UM leaders debate fraternity GPA requirements

Brian Romski

Every year, roughly 1,300 young men enter the formal recruitment process with the Interfraternity Council at the University of Mississippi.

In addition to this number, there is a substantial group of freshman men who are not given the opportunity to accept a bid from a fraternity due to the current grade point average requirement.


The corner of Fraternity Row and Chucky Mullins Drive.

According to the University of Mississippi IFC constitution, in order to partake in the rush process, a freshman must have a high school GPA of a 2.5 or greater on a 4.0 scale; there are no exceptions to this rule.

There is an ongoing debate among IFC and university committees about the GPA requirement.

James Roland Markos, president of IFC at Ole Miss, contributed his thoughts on the situation.

“What I see as the debate currently about the GPA requirement and rush for men looking to join IFC fraternities is whether or not one should be required to have the current requirement high school GPA of a 2.5,” he said.

Markos believes there are two valid sides to this debate.

“Men of IFC fraternities are expected to be held to a higher standard in this case, academically, as the average IFC men’s GPA is considerably higher than the average men’s university GPA,” he said. “For this reason, this side of the debate feels that having a 2.5 GPA from high school increases the chances that a new member will be able to succeed academically in school (with) the extra curricular of fraternity life.”

The hope here is that the fraternity a new member chooses will aid him in academic study and help prepare him for success.

Markos says the other side argues that one who is a student in good standing with the university and a paying customer should have the option of a fresh start academically and, therefore, the chance to go through formal IFC recruitment.

“Proponents of this belief also see the fraternity and older active members as tools that can be used to help a new college students learn appropriate study skills and improve academically compared to high school performance,” he said.

The current president of Sigma Nu fraternity, Taylor Massengill, contributed some insight. He believes that although grades are the number one priority, all incoming freshman should be given an opportunity to participate in formal recruitment their first semester.
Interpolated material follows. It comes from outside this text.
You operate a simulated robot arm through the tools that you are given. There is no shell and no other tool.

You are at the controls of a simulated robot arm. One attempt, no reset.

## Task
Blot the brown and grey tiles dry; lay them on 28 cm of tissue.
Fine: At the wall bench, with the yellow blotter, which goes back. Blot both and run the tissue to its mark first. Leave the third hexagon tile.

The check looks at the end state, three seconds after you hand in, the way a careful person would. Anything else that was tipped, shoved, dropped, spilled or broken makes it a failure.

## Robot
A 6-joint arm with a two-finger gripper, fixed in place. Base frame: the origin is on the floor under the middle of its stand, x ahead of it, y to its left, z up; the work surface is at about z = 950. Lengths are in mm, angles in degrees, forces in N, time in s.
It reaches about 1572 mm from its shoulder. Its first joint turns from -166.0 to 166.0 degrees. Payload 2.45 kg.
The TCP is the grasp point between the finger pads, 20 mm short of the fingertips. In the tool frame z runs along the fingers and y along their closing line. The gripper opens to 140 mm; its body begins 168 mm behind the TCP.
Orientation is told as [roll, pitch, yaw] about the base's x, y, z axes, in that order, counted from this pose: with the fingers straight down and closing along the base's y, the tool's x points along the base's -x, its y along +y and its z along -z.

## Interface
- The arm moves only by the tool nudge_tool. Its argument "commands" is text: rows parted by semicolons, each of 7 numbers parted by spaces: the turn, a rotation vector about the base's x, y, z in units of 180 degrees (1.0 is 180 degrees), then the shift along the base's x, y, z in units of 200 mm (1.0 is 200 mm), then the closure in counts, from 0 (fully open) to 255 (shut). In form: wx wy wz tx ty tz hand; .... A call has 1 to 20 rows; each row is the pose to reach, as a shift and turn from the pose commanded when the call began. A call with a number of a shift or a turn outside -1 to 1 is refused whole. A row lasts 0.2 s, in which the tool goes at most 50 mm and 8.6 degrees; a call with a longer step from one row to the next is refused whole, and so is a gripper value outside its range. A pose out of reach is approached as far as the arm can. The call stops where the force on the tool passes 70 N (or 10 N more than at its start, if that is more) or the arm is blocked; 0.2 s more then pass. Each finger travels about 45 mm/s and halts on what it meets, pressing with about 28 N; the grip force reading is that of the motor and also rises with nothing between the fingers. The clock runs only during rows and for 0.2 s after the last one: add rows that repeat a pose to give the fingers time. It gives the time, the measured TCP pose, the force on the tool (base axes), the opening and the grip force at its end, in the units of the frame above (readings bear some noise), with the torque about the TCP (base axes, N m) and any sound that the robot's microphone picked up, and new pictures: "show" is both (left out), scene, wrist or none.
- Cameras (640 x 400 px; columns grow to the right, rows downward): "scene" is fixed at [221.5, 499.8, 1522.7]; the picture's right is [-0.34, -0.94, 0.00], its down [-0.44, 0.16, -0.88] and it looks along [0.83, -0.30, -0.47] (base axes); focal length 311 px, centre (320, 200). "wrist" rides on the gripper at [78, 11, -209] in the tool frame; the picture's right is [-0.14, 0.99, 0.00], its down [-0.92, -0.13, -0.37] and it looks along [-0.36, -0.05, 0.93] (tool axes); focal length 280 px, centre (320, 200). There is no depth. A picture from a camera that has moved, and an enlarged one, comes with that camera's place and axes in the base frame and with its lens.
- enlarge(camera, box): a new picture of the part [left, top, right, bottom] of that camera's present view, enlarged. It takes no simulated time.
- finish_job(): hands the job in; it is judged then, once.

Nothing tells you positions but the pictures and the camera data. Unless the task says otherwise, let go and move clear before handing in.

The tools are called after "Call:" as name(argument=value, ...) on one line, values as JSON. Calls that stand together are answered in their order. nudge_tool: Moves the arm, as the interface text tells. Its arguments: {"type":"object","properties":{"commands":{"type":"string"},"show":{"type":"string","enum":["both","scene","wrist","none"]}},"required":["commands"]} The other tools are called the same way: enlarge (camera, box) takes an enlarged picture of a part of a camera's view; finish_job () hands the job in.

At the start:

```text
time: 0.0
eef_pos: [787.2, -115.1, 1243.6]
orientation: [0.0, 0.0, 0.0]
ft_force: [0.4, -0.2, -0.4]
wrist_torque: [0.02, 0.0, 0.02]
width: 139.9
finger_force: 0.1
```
“There is a lot more to a person than their academic performance in high school, and obviously academics are an important factor, but chapters should be given the opportunity to select well-rounded individuals regardless of their GPA,” he said.

Massengill believes individual chapters should be making the decisions rather than the university.

“I believe that it is ultimately the responsibility of each chapter to ensure that the potential new members they bid meet the academic standards of their respective chapters,” he said.

Every year, there are freshman males who are unable to rush due to their high school GPA and are unable to even register for recruitment.


The Office of Fraternity and Sorority life in the Union.

Alexa Lee Arndt,  coordinator of Fraternity and Sorority Life at Ole Miss, provided her outlook on the topic.

“IFC, through its bylaws, established the system currently in place, including the minimum 2.5 GPA requirements for potential new members to receive a bid, as well as be initiated,” she said. “As our chapters continue to want Fall Recruitment, some academic standards must be used when considering potential membership.”

Arndt is in charge of all of rush for fraternities and sororities on campus and is very familiar with the GPA requirement rules. She believes that what is in place is working well for everyone on campus.

“If we could move to a deferred recruitment, we would be able to use a potential new member’s Ole Miss Fall GPA,” she said. “However, there seems to be no desire to move recruitment back further in the year. Therefore we use high school GPAs.”

Markos has an idea in his head that could potentially be a solution to this issue.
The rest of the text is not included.